- Data block:
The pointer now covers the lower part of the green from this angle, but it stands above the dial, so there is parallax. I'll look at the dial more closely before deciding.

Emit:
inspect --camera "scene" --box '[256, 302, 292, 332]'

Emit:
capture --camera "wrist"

- Problem statement:
Write out the document text from "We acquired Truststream" to "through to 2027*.", both included.

- Document text:
Corporation tax of GBP0.13m was paid in H1 FY23 (H1 FY22:
GBP0.19m).
Acquisitions
In April, SysGroup completed its first two acquisitions since
2019, both of which are strategically important for the Group. We
are delighted with both additions as they bring with them great
teams, complement our existing offering, provide opportunities for
future cross selling and strengthen the Group's geographical
footprint.
We acquired Truststream for an initial cash consideration of
GBP4.8m and a maximum earn out consideration of up to GBP3.075m
over a 24 month period. Established in 2011, Truststream is one of
the UK's fastest growing providers of professional and managed
cyber security services. The global managed security services
market is forecast to grow by a CAGR of 7.9% through to 2027*.
Truststream has a strong and growing client base across both the
private and public sectors and is one of the UK's leading providers
of security transformation services. Its offering covers all
aspects of cyber security from analysis and threat detection,
through protection architecture and implementation, to incident
response and ongoing 24/7 support and training. Truststream has
built long term sustainable relationships with key vendors and is
identified as a leading partner of choice for market leading
vendors by Gartner. Truststream has a number of relevant security
accreditations, including ISO 9001 and ISO 27001.
We subsequently acquired Independent Network Solutions Limited,
which trades as Orchard Computers, a Bristol based managed IT
service provider, for GBP1.0m in cash. Orchard has been in
operation for over 30 years and has built a loyal customer base
totalling over 120 active clients in 2021, largely in the Southwest
of England. The average length of relationship amongst their 20
largest clients is 12 years, with no single customer representing
more than 7% of total revenues. Orchard represents customers across
a broad range of sectors, covering both the private and public
sectors. Its managed IT service offering mirrors that of SysGroup,
providing high quality consulting services and building tailor
made, vendor agnostic solutions, designed specifically to meet
individual customer needs, followed by ongoing support.

- Final answer:
We acquired Truststream for an initial cash consideration of
GBP4.8m and a maximum earn out consideration of up to GBP3.075m
over a 24 month period. Established in 2011, Truststream is one of
the UK's fastest growing providers of professional and managed
cyber security services. The global managed security services
market is forecast to grow by a CAGR of 7.9% through to 2027*.